After six months or so of slight pulsing from the rear brake I’ll finally be replacing the rear brake disc. As a daily commuter on the GS I decided to wait until the current pads were worn out so I could start with a fresh set. In this case I matched a Braking brand wavy rotor with the Braking brand pads. I’ll also be taking the opportunity to sand and grease the caliper pin, which can wear and cause poor performance.
Step one of course was removing the caliper and pulling the old rotor off. Caliper is super easy to remove. The rotor requires a bit of heat to each bolt and a torx bit long enought to clear the housing. I used a butane torch and a torx bit in an extension driver with a bit of painters tape to protect the final drive.
Out with the old and in with the new. Wavy rotors look waaaay cooler than OEM. Oh yeah, and they dissipate heat better or some such. After the old rotor came off the bolts got the wire brush treatment and the bolt holes needed some cleaning to remove the old thread locking compound.
Once everything is cleaned up, including removal of the coating on the new rotor, time to install.

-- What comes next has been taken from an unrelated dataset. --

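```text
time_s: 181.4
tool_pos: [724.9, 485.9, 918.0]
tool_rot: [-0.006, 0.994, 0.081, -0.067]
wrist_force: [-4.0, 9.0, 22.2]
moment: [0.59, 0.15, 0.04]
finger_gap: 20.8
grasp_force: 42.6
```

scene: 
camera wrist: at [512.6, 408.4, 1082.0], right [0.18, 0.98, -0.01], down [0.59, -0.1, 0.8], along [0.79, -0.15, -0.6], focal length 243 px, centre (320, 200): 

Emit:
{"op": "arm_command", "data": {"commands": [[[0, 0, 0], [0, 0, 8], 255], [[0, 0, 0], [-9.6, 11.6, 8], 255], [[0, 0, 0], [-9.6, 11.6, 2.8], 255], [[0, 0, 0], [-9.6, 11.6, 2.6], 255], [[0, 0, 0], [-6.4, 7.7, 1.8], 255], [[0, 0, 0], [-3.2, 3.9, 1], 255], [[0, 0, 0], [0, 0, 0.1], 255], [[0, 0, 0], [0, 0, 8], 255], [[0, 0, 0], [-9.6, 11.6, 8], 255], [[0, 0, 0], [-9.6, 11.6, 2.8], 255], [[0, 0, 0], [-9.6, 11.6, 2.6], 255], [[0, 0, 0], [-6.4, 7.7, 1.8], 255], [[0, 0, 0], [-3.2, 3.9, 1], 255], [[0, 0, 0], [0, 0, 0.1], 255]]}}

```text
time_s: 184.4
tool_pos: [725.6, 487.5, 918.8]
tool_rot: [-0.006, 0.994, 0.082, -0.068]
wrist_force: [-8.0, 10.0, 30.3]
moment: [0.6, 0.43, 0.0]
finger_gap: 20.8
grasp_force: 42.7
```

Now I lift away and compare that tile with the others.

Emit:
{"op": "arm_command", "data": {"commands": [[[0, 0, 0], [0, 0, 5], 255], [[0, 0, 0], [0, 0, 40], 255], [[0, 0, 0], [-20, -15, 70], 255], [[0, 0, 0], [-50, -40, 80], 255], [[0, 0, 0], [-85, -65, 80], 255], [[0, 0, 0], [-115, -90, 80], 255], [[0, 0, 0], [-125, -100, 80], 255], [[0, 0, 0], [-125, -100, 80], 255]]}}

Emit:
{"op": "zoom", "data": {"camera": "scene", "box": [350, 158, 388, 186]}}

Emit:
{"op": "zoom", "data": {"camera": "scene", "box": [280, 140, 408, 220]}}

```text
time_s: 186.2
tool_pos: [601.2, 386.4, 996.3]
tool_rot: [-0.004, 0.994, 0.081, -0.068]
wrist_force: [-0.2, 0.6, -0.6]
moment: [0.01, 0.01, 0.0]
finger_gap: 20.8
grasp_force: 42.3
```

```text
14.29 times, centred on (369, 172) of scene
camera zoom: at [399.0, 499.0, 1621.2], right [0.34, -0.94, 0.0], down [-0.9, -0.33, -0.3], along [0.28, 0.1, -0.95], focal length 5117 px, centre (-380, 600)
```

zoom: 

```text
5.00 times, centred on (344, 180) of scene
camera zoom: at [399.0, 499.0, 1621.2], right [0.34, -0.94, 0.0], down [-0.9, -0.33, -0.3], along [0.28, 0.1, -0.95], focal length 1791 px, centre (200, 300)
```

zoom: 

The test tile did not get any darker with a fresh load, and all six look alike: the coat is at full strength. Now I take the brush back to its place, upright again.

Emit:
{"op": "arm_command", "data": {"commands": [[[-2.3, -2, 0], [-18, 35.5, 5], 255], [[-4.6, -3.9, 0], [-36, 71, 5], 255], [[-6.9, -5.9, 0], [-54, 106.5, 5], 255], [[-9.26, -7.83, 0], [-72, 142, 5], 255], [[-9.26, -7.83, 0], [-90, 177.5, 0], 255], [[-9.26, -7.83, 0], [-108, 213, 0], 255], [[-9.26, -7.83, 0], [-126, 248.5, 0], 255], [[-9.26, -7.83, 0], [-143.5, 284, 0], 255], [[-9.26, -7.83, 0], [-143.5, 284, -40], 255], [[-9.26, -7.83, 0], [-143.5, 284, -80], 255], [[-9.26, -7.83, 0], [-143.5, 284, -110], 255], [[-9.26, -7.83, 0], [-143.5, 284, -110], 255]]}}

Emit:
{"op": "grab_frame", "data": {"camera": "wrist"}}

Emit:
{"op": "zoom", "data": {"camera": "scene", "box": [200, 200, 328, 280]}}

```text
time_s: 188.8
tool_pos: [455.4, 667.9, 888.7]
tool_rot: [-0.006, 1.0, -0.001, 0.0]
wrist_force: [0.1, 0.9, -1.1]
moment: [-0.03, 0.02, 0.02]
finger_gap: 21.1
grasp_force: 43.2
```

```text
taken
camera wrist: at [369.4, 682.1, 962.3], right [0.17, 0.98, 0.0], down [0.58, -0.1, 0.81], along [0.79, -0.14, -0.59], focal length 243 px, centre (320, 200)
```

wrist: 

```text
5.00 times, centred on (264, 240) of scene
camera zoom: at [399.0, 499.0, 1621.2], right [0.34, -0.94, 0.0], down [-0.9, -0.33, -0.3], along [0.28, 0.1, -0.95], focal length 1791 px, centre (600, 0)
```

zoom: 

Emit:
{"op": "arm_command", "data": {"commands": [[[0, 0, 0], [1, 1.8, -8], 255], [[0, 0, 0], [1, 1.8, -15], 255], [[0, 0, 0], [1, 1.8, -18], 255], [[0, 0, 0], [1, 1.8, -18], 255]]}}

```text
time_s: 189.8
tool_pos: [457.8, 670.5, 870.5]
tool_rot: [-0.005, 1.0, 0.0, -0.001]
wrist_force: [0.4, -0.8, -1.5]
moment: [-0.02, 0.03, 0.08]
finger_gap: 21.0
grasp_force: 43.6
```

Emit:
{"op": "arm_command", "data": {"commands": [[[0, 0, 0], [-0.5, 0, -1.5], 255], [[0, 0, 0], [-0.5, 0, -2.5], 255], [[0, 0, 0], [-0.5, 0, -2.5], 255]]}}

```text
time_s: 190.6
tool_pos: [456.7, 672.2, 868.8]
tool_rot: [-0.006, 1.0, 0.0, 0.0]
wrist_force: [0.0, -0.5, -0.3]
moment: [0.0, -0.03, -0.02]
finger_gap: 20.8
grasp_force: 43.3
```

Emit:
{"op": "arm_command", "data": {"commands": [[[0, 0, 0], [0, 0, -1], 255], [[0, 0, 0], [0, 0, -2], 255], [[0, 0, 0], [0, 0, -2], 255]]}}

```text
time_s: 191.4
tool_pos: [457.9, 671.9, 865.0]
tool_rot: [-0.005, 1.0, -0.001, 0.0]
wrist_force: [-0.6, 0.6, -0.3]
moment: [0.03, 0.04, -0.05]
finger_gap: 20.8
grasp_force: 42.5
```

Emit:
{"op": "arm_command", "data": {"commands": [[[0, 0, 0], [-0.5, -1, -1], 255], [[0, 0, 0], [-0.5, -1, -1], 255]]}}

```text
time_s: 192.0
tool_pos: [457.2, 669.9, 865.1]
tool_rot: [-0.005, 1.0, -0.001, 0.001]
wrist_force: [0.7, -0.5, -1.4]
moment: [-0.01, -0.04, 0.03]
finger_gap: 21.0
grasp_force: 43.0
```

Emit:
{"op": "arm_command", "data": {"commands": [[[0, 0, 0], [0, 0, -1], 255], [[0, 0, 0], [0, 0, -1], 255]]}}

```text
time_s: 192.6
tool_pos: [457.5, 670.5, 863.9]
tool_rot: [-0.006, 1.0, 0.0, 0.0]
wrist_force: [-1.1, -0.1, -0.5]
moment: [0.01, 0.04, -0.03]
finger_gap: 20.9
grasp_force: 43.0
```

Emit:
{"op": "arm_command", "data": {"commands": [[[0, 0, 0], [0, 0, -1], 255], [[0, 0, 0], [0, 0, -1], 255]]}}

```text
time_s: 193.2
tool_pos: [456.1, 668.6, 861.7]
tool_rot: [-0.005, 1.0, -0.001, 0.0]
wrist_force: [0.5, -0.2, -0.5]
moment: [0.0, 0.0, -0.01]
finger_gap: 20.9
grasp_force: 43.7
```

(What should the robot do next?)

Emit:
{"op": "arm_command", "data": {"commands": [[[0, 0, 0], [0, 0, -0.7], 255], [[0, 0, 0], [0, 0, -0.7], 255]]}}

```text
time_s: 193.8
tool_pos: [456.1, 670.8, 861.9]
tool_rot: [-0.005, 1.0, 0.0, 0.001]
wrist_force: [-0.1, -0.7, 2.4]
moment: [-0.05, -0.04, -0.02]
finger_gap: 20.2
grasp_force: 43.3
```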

New thread locker is needed for each bolt.
Back in the way it came out. I fitted the first bolt and snugged it down so I could spin the rotor an do the opposing bolt to prevent the rotor from flopping everywhere. Once you snug them all up they get an inital torque of 12 nm, then a final of 30 nm.
Braking brand recommends new pads to bed in a new rotor. Lucky me I hads some. What no one ever mentions is the perfect storm they both make. I’m still amazed I even got the caliper back on with those new pads. Almost took longer than the whole rest of the process.
My caliper pad pin is pretty well at its service limit by next pad change. I greased the caliper with moly at all the good spots and will order a new pin set with my next pads.
200 mile break in after the inital bed in process. I commute on my bike so that was about a week but it feels like forever. With the new short levers I installed the brakes feel great and work great too. We’ll see how they do now the rain is back. I’ll post an update after some good wet weather commuting.